:: Passage shown

A woman in charge – three books set between 1860s and 1915

 WORKING DRAFT

A woman in charge – three books set between 1860s and 1915

Thanks to the Ed Baugh Lecture held on May 9, 2022 I first heard about what could be considered as the first novel by a Jamaican woman. A notable fact, but I read the novel a few days later and it is remarkable that it is set in 1915-1917 about a Jamaican woman and her banana estate. The author, I think, gives us the world as it would have been seen by a contemporary observer and it led me to think about two other books with women in charge: Far From the Madding Crowd (FFTMC) by Thomas Hardy and Gone With the Wind (GWTW) by Margaret Mitchell.

The lecture was delivered by Head of School of Literature, Drama and Creative Writing, Professor Alison Donnell’s theme was: The Missing Mid-Century West Indian Woman Writer and Another Quarrel With History. She addressed three writers, Ada Quayle, Jamaican and author of one novel, The Mistress (1957); Edwina Melville, Guyana, journalist and short story writer; and Monica Skeete, Barbados, novelist and short story writer.

The protagonists of the three books that came to my mind: FFTMC, GWTW, and The Mistress have the following similarities. They are teenagers when they came into control of their lives and also control of agricultural estates and of people who work the land: I considered these young women on two points: their stewardship of the land and their lovers. 

In FFTMC, following the death of her uncle in the 1860s, Englishwoman Bathsheba Everdene, at about age 18 or 20, and without any agricultural or managerial experience, decides to personally manage her inheritance, which is the sheep and grain farm, Weatherbury.

Everdine makes it a point to consider Weatherbury as her means to personal independence, and she admirably makes the proper running of the farm, her priority. As Hardy allows her to say to the workforce, “I shall be up before you are awake; I shall be afield before you are up; and I shall have breakfasted before you are afield. In short, I shall astonish you all.”

The book turns its attention to setting her relationships with men as their equal, with the rigours of farm life as the backdrop to demonstrate her determination.

In the novel GWTW, upheaval caused by the American Civil War in the late 1860s led the nineteen-year-old, twice widowed, currently married Scarlett O’Hara to assume the running of her family’s ruined cotton plantation Tara, after her father lost the resolve to carry on. Unlike the other protagonists, O'Hara is also a mother to one child.

As a plantation manager and matriarch, O'Hara lives in the ruins of the estate and displays a determination that no deprivation is too much for her to overcome. She rages while watching her cotton harvest burn, at the hands of the invading army, “As God is my witness they're not going to lick me. I'm going to live through this and when it's all over, I'll never be hungry again. No, nor any of my folk. If I have to lie, steal, cheat or kill. As God is my witness, I'll never be hungry again”.

In Quayle's The Mistress, in 1916, sixteen-year-old Jamaican Laura Pettigrew unexpectedly inherits the banana plantation Newbiggin, after her mother dies as the result of an accidental overdose of an Obeah spell set on her by her coachman. She is determined to make a success of the plantation.

Not written in the high literary style of Hardy, Quayle's writing vividly evokes the period, and demonstrates  Laura’s determination to make her farm productive. The possible reason why this book has remained in obscurity is that her strength of character is many times accompanied by the unvarnished brutality that she, as mistress, delivered to her workers. This renders Laura ignoble while Bathsheba and Scarlett are heroines.

::::

### Task details
Extend the passage shown, starting right after its last sentence.

:: Supplied information

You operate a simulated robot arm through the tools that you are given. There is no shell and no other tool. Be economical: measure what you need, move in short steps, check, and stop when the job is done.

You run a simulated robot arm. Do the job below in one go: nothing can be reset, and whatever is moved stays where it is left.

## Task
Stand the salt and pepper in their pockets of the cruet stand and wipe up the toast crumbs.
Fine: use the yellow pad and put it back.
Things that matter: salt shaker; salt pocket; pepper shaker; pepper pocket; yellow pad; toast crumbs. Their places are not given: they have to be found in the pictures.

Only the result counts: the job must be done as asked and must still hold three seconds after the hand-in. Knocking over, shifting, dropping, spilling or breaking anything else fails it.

::::

### Written response
The language of The Mistress is notable from FFTMC and GWTW as Laura speaks the same Jamaican language as her workers. There is no distinguishing great house language from village language, they are one. The Pettigrews and their workers worship in the kirk on Newbiggin. In addition to attending church though, the workers also have their own religious ceremonies and also have a role for the obeahman at times.

Unlike Laura Pettigrew, the spoken English of Hardy's Everdine is different from her workers on Weatherbury. It is indeed Everdine's spoken language and customs that cause her to separate herself from suitors to find a husband who satisfies her cultural tastes.

O'Hara's spoken English is also different from that of the enslaved persons on Tara, but there is complete understanding between them.

Each of these three landowning women consider themselves free to choose a suitor or a lover. In the opening pages of The Mistress, Pettigrew has taken her neighbour Neil Naunton as her lover. Naunton lets her down financially and also delivers an emotional blow when he takes on her neighbour as his fiancée. Laura has convinced herself that she will devote herself only to him until she has to choose between the success of Newbiggin and the attention of Naunton.

Everdine allows herself to fall in love with Sergeant Troy who she marries and who brings her towards financial ruin and also impregnates her worker. She clung to the idea of him as her ideal man for a long time.

O'Hara, on the other hand, had more complex emotional outings. She loved the mild-mannered Ashley Wilkes whom she could not have, and after he died, she became attracted and connected to the opposite kind of man, Rhett Butler, with a domineering character.

One question to me was how much did The Mistress borrow from GWTW. I think nothing at all. The character of Laura was immensely Jamaican in speech and mannerisms. The author also had good knowledge of the land and farming in Jamaica and this came out in her descriptions. The tension between expatriate workers, peasants, black overseer, white pastor, coloured wealthy relative and the sexual determination of women of every colour seems to be island based. Also, in FFTMC and GWTW the lead women travelled in carriages, while Laura was an excellent horse rider, the novel gives us many examples of escapades on horseback.

The poem on which FFTMC gets its name, "Elegy Written in a Country Churchyard" is apt for the stories around Bathsheba, Scarlett and Laura Pettigrew. The poem pays tribute to countryfolk whose hearts and passions were probably as grand as any leader of nations or grand artists or philosophers.

As it says in the 8th and 9th stanzas: 

“Let not Ambition mock their useful toil,

         Their homely joys, and destiny obscure;

Nor Grandeur hear with a disdainful smile

         The short and simple annals of the poor.  

The boast of heraldry, the pomp of pow'r,

         And all that beauty, all that wealth e'er gave,

Awaits alike th' inevitable hour.

         The paths of glory lead but to the grave.” 

But, these thoughts started because of the 2022 Ed Baugh Lecture, so to him I must give the privilege to wrap these characters together, and his poem Elemental allows me to do so. It is a poem of carrying on through unknown perils and to rejoice at the end for bravery to have made the journey.

"I would have words as tenacious as mules

to bear us, sure-footeed

up the mountain of night

to where, at daybreak;

we would shake hands with the sun

and breathe the breezes of the farthest ocean

and, as we descended,

in sunlight,

We would be amazed

to see what hazards we had passed."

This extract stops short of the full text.